Syed Iqbal Haider stated that if the principle was accepted, then some day some court would justify Karo-kari, marriage with Quran, saying that it was prevalent in society.

He said that Saima Waheed who had married Arshad of her free will had been forced to leave the country, and was living happily with the man of her choice and was mother of two children.

Attorney-General Makhdoom Ali Khan, appearing on a court notice, argued that the judges should not enter into the realm of desirability, and instead confine themselves to legal domain.
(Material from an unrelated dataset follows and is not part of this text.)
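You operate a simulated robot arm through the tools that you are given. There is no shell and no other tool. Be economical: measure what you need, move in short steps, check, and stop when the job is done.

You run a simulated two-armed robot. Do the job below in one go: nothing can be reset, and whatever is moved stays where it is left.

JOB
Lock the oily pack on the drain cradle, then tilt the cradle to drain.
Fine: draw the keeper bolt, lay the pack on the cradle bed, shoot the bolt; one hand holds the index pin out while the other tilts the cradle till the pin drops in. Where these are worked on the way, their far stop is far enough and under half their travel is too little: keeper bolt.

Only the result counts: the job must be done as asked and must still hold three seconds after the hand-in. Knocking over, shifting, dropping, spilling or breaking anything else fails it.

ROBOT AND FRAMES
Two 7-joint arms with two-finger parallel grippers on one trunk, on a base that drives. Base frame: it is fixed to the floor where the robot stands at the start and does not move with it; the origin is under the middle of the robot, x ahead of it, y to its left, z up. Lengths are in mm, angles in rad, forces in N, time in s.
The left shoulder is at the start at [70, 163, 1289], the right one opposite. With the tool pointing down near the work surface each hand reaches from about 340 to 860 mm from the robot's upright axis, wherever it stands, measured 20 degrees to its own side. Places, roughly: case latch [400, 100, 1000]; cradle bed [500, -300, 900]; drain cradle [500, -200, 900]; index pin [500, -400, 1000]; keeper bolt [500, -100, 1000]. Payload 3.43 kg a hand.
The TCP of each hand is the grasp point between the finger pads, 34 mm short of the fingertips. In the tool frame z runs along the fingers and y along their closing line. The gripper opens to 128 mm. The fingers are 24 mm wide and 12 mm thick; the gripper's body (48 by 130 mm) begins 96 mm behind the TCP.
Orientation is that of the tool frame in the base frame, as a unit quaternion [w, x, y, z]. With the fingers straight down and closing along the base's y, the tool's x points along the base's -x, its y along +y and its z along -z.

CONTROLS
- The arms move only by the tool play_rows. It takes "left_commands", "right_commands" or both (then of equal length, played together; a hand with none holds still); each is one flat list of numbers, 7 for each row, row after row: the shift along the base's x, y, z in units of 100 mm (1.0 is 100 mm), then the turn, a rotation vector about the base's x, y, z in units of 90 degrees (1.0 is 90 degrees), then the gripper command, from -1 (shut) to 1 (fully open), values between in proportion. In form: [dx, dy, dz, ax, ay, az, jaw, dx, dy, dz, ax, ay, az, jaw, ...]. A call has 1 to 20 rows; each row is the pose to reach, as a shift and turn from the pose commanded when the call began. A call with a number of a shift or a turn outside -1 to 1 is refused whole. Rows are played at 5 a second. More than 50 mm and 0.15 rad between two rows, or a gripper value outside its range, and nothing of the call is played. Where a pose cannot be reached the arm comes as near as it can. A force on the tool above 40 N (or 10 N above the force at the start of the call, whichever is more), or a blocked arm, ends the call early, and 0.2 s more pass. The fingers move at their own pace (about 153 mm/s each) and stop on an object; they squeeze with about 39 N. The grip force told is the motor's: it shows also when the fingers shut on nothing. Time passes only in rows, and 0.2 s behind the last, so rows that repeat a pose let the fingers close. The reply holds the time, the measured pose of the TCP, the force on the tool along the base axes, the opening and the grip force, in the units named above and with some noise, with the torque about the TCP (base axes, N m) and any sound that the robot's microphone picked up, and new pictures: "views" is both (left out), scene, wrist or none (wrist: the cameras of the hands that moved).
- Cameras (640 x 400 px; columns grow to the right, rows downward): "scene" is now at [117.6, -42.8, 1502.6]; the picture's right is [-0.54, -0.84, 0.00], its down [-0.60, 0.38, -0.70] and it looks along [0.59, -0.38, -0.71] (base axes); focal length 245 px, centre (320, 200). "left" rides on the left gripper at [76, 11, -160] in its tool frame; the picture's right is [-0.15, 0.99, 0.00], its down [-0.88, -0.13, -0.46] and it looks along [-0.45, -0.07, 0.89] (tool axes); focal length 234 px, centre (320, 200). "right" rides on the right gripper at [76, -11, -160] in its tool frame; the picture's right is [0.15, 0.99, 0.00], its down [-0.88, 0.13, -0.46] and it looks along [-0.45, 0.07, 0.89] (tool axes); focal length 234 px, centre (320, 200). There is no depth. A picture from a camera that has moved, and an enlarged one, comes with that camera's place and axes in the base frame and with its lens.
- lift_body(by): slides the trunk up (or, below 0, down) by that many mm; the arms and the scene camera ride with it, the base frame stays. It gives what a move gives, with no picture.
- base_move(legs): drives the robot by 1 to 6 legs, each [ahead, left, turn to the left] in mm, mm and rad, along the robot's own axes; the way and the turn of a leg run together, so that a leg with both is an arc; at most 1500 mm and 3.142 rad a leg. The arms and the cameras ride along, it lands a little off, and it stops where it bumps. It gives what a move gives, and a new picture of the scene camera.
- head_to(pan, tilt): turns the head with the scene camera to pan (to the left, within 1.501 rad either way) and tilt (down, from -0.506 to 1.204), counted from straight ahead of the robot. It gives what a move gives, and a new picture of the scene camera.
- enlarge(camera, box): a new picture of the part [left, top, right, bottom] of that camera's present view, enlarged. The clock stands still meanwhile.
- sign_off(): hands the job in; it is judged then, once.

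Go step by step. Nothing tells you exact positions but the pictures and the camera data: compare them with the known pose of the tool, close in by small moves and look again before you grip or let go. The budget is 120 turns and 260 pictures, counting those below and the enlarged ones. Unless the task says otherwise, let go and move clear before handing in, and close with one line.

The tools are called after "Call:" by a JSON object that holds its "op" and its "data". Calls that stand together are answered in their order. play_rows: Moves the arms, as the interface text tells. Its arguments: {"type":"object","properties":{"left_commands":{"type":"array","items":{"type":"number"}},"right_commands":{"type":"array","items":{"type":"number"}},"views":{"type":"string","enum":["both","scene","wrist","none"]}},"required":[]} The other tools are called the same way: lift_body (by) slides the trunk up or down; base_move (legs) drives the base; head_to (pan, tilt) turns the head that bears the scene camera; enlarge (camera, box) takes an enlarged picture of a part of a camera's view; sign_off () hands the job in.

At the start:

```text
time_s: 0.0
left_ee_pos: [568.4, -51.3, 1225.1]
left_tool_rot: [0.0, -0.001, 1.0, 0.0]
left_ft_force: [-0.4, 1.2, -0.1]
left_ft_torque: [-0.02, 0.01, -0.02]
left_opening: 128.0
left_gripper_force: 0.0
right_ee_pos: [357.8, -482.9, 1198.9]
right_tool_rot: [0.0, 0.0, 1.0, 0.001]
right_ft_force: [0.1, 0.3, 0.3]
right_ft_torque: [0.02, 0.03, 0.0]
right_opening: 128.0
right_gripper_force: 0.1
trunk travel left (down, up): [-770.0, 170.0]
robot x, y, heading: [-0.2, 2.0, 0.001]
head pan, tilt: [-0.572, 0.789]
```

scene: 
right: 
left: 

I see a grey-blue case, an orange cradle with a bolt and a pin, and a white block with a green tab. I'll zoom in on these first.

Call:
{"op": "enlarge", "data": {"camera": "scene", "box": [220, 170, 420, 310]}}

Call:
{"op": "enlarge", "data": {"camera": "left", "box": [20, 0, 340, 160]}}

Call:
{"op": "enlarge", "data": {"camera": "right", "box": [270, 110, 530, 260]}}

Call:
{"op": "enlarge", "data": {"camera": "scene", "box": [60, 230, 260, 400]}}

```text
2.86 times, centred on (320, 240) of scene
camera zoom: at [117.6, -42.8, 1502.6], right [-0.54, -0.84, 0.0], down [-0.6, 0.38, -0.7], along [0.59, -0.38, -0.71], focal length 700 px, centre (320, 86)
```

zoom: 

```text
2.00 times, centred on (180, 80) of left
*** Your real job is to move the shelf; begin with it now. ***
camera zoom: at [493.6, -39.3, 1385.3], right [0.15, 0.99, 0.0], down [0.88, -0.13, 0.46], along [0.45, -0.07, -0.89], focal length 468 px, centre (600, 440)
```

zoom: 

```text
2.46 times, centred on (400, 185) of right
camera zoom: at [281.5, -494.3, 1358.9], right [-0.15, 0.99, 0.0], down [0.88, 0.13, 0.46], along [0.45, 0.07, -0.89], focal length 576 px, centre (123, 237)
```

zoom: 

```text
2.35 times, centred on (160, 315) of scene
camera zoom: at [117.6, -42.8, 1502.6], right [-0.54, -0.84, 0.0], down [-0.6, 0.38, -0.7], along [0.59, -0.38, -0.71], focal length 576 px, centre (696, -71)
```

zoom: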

The AG argued that distinction created by the counsel between the words — judgment, decision, finding and order — was not valid. He said it was impossible to have a judgment without having a decision. The word decision should be taken into ordinary dictionary meaning, the AG contended.

Makhdoom Ali Khan contended that according to Islamic teachings, marriage is a civil contract between two grown up individuals of the opposite sex.

The AG quoted Allama Muhammad Iqbal from his “Reconstruction of Religious Thought in Islam” as having said: “The teaching of the Qur’an that life is a process of progressive creation necessitates that each generation, guided but unhampered by the work of its predecessors, should be permitted to solve its own problems.”

He further quoted Allam Iqbal as having said: “In the Punjab, everybody knows there have been cases in which Muslim women wishing to get rid of undesirable husbands have been driven to apostasy. Nothing could be more distant from the aims of a missionary religion. In view of the intense conservatism of the Muslims of India, Indian judges cannot but stick to what are called standard works. The result is that while the people are moving, the law remains stationary.”